What you should do:
Transcribe all of the material exactly. Any picture in it should be left out. Format the lines as a JSON array of strings and drop empty lines.
****************************************
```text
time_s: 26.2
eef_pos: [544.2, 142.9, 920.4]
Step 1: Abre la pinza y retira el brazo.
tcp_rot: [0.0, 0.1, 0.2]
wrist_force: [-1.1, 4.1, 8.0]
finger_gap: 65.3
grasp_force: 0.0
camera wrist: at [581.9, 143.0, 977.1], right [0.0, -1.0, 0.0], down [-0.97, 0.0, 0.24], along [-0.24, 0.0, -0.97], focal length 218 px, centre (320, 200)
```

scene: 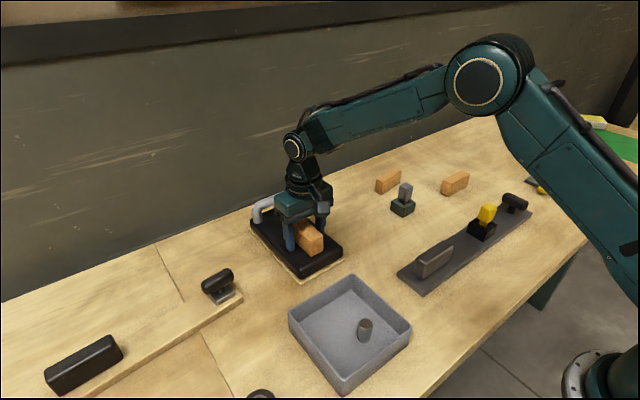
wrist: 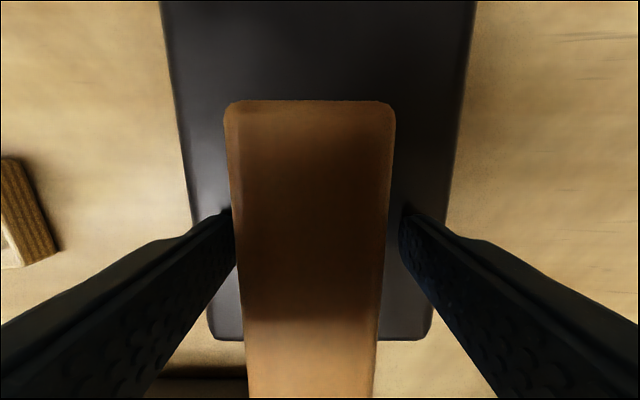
****************************************
Exercise response:
[
  "```text",
  "time_s: 26.2",
  "eef_pos: [544.2, 142.9, 920.4]",
  "Step 1: Abre la pinza y retira el brazo.",
  "tcp_rot: [0.0, 0.1, 0.2]",
  "wrist_force: [-1.1, 4.1, 8.0]",
  "finger_gap: 65.3",
  "grasp_force: 0.0",
  "camera wrist: at [581.9, 143.0, 977.1], right [0.0, -1.0, 0.0], down [-0.97, 0.0, 0.24], along [-0.24, 0.0, -0.97], focal length 218 px, centre (320, 200)",
  "```",
  "scene: ",
  "wrist: "
]